> **Dataset records**:

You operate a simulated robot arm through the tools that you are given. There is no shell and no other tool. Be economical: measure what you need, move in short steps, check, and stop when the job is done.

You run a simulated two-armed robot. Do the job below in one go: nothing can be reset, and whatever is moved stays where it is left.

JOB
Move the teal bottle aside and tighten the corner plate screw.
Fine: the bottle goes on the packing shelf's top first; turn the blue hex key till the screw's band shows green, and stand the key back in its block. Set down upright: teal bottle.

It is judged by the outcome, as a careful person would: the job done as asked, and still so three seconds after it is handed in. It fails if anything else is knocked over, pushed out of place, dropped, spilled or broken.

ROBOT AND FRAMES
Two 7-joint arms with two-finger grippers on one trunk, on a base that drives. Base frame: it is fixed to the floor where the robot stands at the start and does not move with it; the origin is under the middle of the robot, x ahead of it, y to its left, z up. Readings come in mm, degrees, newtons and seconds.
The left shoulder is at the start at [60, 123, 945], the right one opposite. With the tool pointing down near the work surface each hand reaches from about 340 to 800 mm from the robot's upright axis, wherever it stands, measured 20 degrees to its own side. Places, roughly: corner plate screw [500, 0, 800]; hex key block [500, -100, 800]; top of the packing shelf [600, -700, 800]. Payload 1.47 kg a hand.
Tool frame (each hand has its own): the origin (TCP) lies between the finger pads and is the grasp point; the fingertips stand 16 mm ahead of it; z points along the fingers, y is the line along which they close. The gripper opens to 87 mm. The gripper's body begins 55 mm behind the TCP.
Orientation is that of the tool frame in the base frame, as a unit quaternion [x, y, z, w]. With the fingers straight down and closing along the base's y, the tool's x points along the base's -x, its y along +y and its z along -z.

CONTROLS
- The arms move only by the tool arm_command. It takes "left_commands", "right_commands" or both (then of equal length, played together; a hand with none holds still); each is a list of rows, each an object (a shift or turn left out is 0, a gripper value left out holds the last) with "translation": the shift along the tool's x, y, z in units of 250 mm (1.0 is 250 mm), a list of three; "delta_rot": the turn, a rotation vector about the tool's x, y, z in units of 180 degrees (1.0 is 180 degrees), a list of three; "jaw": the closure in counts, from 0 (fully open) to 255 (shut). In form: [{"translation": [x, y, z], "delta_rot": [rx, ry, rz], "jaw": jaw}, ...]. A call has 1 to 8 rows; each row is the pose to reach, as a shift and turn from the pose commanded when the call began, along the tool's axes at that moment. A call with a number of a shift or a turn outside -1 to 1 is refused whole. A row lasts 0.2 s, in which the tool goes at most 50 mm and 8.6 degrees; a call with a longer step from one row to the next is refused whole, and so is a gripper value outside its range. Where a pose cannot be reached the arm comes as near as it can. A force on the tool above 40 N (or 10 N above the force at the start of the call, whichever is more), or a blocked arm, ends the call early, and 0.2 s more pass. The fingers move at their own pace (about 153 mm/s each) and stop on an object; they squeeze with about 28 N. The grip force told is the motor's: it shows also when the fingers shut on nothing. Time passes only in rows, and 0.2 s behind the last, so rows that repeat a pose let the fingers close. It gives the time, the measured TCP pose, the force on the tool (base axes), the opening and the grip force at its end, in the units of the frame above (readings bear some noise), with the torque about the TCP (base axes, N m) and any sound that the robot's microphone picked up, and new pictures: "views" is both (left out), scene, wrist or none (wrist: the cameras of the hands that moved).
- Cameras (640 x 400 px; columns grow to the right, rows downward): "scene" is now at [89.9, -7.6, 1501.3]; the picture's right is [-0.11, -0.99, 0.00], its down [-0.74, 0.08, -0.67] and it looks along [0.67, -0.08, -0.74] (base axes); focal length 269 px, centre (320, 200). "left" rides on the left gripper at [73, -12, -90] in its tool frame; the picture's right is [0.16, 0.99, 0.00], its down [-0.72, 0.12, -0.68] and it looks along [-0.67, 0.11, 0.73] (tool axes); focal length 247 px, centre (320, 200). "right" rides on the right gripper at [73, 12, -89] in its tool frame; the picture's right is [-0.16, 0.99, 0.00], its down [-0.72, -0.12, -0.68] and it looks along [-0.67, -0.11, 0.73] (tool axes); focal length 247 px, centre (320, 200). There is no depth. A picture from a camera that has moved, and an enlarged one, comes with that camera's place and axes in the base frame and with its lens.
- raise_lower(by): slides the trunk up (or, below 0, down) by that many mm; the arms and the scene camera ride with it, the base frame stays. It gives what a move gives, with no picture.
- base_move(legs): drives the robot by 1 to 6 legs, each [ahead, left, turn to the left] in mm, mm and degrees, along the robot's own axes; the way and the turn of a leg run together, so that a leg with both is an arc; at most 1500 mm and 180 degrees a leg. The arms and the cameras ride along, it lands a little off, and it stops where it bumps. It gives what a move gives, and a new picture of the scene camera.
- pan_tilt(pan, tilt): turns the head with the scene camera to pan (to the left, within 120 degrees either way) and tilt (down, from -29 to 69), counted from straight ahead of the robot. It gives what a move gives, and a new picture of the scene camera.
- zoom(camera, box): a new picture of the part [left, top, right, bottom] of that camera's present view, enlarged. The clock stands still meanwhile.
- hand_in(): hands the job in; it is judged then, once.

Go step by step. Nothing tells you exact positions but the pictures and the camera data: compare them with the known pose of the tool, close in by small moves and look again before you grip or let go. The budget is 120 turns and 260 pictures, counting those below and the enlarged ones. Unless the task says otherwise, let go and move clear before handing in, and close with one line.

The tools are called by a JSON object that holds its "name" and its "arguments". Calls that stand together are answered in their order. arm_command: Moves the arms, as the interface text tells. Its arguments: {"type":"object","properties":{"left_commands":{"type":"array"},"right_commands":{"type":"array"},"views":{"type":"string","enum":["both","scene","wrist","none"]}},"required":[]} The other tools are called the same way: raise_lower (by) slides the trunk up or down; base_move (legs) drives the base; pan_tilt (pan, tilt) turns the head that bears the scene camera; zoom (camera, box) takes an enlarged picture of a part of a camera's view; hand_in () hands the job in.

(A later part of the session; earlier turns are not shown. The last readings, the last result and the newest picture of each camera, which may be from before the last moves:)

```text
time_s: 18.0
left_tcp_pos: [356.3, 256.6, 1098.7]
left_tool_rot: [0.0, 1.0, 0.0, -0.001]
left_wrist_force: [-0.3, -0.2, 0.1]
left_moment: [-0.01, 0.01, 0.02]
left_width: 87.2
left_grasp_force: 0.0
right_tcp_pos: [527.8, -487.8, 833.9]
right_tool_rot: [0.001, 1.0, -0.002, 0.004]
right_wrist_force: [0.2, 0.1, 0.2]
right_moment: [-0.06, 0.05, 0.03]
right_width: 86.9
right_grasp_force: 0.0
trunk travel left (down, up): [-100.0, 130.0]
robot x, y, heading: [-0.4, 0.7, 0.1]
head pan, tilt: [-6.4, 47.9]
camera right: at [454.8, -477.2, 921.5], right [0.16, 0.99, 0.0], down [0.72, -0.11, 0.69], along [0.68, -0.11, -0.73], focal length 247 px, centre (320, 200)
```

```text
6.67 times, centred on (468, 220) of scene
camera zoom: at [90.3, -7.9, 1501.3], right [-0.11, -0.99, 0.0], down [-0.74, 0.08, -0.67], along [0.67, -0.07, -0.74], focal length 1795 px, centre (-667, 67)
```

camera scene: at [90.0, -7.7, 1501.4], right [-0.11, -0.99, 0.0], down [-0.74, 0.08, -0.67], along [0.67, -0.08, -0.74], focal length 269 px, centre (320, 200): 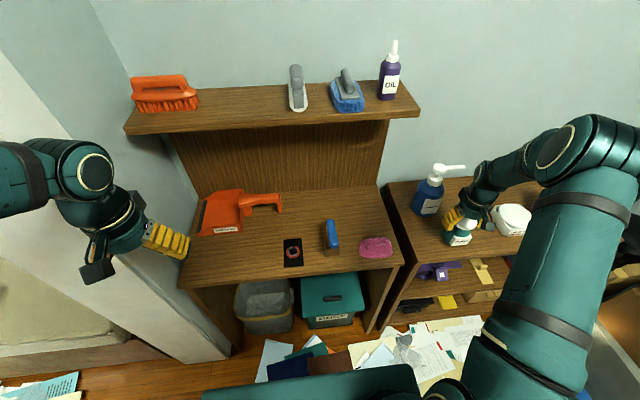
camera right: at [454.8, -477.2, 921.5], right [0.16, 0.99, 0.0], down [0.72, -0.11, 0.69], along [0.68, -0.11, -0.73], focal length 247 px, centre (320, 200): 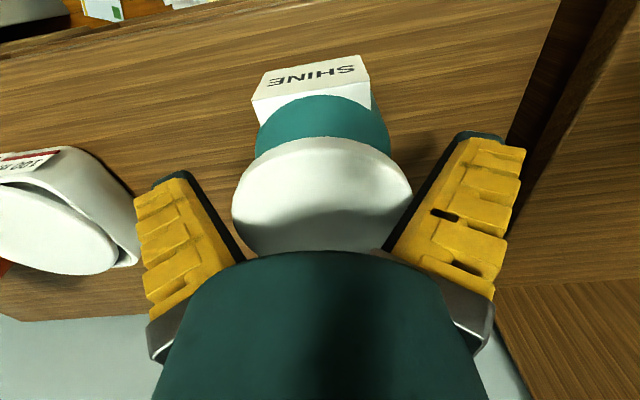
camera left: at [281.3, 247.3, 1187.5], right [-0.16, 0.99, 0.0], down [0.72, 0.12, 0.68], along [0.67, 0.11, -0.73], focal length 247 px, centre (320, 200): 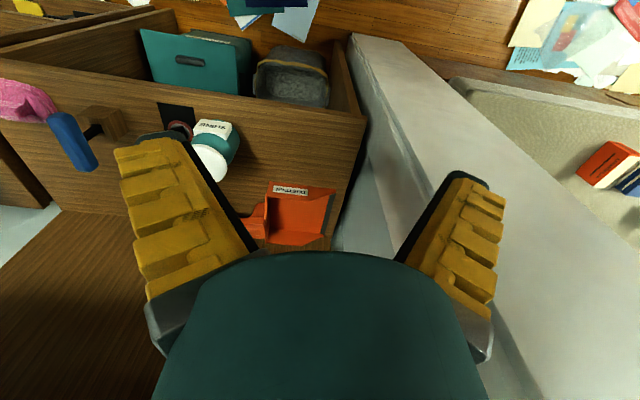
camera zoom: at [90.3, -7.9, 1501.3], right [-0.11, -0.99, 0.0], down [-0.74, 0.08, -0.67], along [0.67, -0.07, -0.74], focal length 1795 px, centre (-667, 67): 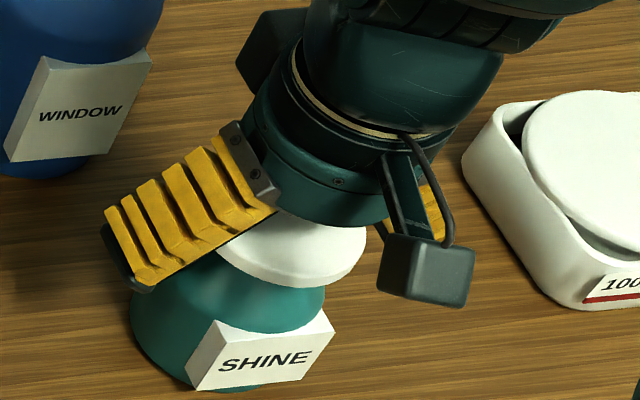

* * *

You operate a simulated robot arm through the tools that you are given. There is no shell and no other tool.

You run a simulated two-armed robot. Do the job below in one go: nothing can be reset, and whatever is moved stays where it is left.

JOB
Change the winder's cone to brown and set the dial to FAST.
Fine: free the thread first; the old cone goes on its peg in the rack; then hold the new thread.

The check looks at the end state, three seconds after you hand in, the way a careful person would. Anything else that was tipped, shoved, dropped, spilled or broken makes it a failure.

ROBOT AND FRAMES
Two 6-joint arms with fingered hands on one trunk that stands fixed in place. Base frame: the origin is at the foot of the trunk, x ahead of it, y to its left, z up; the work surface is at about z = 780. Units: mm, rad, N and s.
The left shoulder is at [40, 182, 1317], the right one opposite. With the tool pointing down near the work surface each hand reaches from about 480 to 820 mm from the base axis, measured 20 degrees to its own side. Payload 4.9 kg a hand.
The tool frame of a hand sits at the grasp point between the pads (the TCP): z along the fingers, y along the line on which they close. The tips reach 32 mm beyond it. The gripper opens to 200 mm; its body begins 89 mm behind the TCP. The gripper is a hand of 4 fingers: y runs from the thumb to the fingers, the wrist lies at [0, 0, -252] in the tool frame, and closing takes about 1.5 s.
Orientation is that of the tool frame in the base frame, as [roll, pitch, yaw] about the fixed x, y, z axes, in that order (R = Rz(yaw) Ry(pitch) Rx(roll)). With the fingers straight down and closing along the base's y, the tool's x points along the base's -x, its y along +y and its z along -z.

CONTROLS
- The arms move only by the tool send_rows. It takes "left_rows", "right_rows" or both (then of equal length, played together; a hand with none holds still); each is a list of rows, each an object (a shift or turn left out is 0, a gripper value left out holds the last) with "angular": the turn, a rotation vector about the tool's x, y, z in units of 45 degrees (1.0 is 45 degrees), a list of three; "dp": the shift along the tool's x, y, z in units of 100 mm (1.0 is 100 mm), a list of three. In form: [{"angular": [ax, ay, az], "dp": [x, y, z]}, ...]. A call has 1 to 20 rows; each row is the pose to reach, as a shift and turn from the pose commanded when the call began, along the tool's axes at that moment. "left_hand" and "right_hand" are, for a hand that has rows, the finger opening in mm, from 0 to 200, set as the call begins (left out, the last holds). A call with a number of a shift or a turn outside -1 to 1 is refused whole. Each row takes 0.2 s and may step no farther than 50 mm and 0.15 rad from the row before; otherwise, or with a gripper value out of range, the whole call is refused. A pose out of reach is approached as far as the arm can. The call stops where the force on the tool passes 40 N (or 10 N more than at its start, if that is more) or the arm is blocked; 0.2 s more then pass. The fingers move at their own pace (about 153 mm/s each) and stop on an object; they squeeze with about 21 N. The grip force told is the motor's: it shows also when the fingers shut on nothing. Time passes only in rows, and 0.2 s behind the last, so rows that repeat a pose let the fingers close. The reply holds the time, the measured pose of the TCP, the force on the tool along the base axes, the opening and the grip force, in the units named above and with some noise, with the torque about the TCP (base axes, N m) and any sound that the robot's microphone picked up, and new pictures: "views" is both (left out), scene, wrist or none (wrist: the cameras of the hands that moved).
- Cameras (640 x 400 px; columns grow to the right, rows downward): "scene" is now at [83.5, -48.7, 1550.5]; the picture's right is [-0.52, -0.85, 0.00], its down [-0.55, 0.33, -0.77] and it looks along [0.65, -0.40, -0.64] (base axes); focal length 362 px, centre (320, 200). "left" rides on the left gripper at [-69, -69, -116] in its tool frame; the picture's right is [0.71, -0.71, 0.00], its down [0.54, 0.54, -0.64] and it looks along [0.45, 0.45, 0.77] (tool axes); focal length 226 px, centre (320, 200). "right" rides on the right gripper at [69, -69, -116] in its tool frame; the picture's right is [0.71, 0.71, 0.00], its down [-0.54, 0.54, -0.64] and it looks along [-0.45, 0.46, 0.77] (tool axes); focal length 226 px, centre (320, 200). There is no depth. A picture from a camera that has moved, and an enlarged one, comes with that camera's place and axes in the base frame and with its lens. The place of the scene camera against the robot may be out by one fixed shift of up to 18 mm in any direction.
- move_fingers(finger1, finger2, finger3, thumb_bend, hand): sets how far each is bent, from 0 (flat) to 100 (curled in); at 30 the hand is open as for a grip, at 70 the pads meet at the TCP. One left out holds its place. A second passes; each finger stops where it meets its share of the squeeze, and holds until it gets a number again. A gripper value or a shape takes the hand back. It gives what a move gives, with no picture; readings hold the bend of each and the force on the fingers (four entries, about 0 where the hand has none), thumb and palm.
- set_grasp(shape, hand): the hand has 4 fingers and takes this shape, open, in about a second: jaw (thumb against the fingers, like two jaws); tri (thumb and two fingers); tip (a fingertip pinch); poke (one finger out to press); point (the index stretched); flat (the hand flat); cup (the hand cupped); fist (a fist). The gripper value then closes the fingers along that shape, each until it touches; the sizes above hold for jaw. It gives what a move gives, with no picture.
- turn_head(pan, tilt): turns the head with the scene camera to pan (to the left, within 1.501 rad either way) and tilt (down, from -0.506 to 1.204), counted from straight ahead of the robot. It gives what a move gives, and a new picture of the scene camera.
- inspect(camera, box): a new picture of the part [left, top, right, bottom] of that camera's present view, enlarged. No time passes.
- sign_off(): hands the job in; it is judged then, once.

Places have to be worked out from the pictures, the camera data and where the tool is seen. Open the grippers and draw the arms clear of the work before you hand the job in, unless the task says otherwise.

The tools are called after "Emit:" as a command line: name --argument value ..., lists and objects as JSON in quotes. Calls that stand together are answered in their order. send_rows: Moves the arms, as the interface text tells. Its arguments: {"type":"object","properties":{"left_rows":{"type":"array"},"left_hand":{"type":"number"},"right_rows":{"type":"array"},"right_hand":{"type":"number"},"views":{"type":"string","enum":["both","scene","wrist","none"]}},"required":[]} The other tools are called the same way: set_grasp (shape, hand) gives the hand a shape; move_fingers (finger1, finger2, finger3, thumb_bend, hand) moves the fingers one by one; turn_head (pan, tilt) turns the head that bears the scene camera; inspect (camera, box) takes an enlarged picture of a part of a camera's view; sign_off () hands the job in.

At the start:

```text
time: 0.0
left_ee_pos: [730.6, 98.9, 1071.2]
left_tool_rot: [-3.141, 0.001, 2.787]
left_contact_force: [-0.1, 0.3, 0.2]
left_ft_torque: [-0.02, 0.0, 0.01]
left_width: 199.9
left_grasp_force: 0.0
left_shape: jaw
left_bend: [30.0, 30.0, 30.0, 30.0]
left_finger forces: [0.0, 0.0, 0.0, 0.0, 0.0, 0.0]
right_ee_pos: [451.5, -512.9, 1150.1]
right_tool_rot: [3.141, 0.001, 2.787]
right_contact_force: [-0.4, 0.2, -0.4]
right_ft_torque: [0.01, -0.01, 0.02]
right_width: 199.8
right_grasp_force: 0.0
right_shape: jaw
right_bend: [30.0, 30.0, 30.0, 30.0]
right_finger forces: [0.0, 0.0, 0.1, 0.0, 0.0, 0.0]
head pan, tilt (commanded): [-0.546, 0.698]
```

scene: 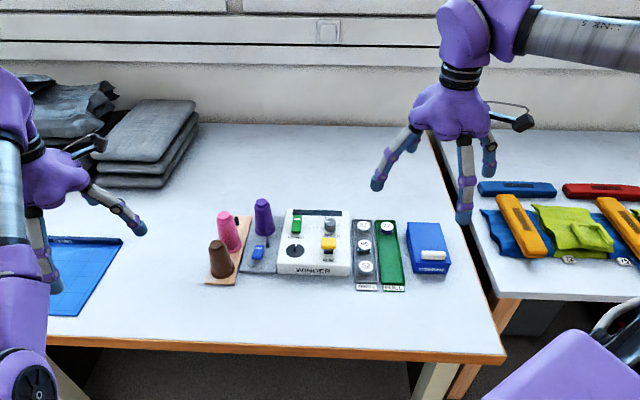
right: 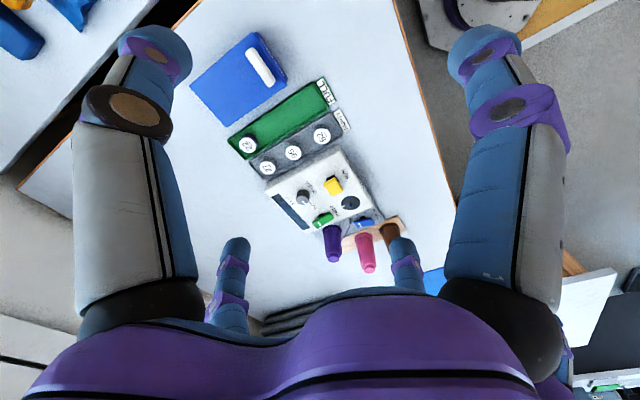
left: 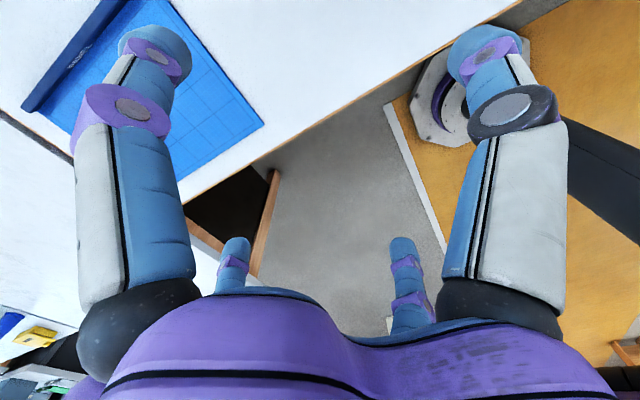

---

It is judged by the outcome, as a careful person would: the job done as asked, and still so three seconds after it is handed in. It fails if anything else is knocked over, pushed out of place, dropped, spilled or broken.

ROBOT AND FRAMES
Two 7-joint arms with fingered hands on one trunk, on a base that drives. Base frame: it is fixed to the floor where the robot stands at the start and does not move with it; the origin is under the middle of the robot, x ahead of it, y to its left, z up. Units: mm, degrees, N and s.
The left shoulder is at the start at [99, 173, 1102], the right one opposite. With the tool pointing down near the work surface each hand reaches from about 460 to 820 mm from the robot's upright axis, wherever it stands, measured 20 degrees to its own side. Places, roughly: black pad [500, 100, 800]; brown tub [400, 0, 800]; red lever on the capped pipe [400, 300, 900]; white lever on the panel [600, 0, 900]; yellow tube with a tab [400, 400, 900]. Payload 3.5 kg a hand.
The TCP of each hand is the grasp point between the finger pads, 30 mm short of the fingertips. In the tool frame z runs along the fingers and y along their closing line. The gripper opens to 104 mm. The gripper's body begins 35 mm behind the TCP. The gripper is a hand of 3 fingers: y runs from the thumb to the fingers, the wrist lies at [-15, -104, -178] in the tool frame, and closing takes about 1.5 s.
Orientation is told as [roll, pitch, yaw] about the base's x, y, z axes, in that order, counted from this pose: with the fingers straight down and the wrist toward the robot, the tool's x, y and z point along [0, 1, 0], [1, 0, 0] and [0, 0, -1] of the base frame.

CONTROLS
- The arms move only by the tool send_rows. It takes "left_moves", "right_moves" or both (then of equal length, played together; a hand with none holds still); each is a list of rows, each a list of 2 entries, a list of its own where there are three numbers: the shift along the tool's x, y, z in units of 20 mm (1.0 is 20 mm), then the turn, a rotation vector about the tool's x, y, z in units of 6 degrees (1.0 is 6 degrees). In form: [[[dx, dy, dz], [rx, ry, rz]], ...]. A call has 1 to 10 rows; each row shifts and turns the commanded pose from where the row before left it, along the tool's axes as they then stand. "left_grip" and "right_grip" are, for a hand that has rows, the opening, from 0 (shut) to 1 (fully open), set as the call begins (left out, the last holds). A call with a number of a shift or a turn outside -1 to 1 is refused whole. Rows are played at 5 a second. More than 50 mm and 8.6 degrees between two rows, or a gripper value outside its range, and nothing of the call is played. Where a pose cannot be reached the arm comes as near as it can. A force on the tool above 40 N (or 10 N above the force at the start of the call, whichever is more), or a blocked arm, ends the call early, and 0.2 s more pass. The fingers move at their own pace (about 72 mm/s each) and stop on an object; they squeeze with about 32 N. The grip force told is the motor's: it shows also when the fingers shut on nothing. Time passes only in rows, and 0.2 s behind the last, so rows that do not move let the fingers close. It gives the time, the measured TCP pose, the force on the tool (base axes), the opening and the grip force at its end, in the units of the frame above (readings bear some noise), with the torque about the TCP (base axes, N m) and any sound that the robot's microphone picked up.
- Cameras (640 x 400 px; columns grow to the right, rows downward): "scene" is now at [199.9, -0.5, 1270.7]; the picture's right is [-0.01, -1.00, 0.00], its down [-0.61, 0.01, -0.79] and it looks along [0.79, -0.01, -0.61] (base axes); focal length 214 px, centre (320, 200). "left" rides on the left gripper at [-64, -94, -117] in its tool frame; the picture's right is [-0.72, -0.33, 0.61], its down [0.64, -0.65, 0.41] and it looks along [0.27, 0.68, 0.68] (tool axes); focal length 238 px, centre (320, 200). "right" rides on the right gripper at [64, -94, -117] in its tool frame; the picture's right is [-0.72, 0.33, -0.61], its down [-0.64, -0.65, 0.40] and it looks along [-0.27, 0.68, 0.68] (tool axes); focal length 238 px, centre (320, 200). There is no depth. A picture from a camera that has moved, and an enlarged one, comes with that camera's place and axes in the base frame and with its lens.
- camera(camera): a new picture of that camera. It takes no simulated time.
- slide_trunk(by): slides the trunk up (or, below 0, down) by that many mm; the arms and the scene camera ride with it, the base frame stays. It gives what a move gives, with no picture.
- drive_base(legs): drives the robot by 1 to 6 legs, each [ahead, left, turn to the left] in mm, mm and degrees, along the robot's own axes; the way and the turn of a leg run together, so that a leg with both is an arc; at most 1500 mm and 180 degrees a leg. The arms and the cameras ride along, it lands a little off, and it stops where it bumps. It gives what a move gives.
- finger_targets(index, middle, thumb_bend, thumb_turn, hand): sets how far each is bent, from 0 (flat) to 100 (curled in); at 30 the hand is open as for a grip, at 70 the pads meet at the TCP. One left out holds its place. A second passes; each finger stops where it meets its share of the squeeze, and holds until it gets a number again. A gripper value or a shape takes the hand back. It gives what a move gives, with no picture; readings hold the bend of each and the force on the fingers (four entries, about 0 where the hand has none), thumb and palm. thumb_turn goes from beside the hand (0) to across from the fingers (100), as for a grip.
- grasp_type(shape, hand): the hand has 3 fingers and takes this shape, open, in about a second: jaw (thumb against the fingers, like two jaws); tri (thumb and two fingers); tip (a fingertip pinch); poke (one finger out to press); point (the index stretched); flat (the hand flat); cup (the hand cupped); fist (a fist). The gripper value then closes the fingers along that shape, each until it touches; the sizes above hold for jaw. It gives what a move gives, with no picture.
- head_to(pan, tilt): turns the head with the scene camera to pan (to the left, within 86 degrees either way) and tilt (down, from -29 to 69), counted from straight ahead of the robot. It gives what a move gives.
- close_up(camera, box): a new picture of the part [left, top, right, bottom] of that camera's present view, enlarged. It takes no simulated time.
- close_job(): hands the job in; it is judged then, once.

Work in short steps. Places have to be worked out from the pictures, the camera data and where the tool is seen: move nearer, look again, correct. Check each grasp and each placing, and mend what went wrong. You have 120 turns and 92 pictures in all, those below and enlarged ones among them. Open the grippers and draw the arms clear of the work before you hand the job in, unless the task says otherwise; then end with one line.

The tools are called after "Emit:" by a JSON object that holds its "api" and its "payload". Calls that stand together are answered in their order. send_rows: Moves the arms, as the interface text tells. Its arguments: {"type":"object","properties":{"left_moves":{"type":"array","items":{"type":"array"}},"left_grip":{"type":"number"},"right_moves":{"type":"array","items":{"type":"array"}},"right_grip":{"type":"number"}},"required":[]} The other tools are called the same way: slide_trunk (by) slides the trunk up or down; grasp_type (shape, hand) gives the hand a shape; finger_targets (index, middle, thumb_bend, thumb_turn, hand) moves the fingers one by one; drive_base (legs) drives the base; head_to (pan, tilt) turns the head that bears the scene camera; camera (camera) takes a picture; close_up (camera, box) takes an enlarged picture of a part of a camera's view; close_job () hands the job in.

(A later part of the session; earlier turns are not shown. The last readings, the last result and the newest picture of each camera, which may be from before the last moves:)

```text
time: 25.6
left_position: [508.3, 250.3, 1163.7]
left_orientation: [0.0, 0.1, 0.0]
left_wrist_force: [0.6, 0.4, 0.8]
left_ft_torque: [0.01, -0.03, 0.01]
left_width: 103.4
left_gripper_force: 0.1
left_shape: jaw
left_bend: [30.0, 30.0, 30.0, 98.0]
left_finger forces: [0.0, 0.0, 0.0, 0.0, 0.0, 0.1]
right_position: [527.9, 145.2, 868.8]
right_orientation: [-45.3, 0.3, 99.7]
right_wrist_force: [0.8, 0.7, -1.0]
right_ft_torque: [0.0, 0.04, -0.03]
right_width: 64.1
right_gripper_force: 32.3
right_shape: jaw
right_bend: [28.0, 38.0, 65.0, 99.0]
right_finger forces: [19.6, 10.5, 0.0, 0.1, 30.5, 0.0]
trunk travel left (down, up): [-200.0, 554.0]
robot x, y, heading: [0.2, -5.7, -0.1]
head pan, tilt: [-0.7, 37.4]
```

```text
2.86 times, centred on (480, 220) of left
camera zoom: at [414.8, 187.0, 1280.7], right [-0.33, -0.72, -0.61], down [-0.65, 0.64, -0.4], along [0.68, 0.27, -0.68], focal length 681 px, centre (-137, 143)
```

> **Prompt**: Your task is to print the lines from the one containing "job is done." through the one containing "Fine: the bottle", exactly and with nothing added. Set them out as a list numbered 1., 2., 3. and so on, without blank lines.

> **Correct output**:
1. You operate a simulated robot arm through the tools that you are given. There is no shell and no other tool. Be economical: measure what you need, move in short steps, check, and stop when the job is done.
2. You run a simulated two-armed robot. Do the job below in one go: nothing can be reset, and whatever is moved stays where it is left.
3. JOB
4. Move the teal bottle aside and tighten the corner plate screw.
5. Fine: the bottle goes on the packing shelf's top first; turn the blue hex key till the screw's band shows green, and stand the key back in its block. Set down upright: teal bottle.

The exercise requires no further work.